Pull out the sentences of the extract that run from "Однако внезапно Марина" through "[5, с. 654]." and give them unchanged.

— SUPPLIED INFORMATION —
((
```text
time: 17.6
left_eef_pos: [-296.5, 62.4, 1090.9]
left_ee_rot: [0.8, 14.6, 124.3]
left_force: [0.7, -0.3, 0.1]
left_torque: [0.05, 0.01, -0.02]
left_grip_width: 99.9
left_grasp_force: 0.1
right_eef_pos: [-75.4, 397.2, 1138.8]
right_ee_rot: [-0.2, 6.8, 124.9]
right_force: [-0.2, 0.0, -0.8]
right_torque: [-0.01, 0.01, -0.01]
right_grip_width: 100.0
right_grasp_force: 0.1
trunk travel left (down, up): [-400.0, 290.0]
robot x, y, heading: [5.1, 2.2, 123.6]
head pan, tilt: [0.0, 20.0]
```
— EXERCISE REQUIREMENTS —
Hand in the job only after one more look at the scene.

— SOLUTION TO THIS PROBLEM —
))
— EXTRACT —
((
Завершив свой «патриотический» монолог, героиня с силой бьет Тони по лицу. Очевидно, что эта агрессивная акция символизирует разрыв с миром западных либерально-демократических ценностей, к которому диссидентствующая Марина ранее всецело принадлежала.

Третьим фигурантом в ряду избитых Мариной в этот день оказывается андегра-ундный рок-певец по прозвищу Говно. В этом случае резкость перемены Марининого настроения (от любовной доброжелательности до ненависти), как и в ситуации с Сашей, мотивирована соприкосновением с духовно-мистическим дискурсом. Поначалу Говно нравится героине: «Марина слушала этого угловатого парня как завороженная, не в силах оторваться от этих худых бледных рук, размалеванного лица, блестящих брюк. Он пел так просто и безыскусно, не заботясь ни о чем, не думая, не обращая ни на кого внимания» [5, с. 561]. Марина сама целует певца

и явно выражает готовность к дальнейшему сближению с ним.

Однако внезапно Марина берет с полки и открывает книгу Д. Андреева «Роза мира». Подчеркивается, что гностическое учение о Небесной России и о грядущем всемирном богочеловечестве ей хорошо знакомо: в восемнадцатилетнем возрасте героиня была горячей поклонницей «Аги-йоги, Сведенбор-га, Шамбалы, града Китежа, ушедшего под воду, Звета-Свентаны, Яросвета и Небесной России... [5, с. 563]. «Пурпурные лепестки Розы Мира» [1, с. 563] мгновенно преображают Марину, она испытывает приступ отвращения к рок-певцу, охваченному животной похотью, и бьет его «с такой силой, что он упал на ступени, а звук оплеухи долго стоял в просторном подъезде» [5, с. 654].

Три насильственные акции, направленные против персонажей, которые подчеркнуто представительствуют прежнюю греховную, лесбийско-диссидентскую жизнь Марины, вне всякого сомнения, носят (как и в случае с вышеупомянутым профессором с говорящей фамилией Воскресенский из «Тополиного пуха») ритуально-очистительный характер, как бы подготавливая мистическое « воскресение» героини.
))
— SOLUTION TO THIS PROBLEM —
Однако внезапно Марина берет с полки и открывает книгу Д. Андреева «Роза мира». Подчеркивается, что гностическое учение о Небесной России и о грядущем всемирном богочеловечестве ей хорошо знакомо: в восемнадцатилетнем возрасте героиня была горячей поклонницей «Аги-йоги, Сведенбор-га, Шамбалы, града Китежа, ушедшего под воду, Звета-Свентаны, Яросвета и Небесной России... [5, с. 563]. «Пурпурные лепестки Розы Мира» [1, с. 563] мгновенно преображают Марину, она испытывает приступ отвращения к рок-певцу, охваченному животной похотью, и бьет его «с такой силой, что он упал на ступени, а звук оплеухи долго стоял в просторном подъезде» [5, с. 654].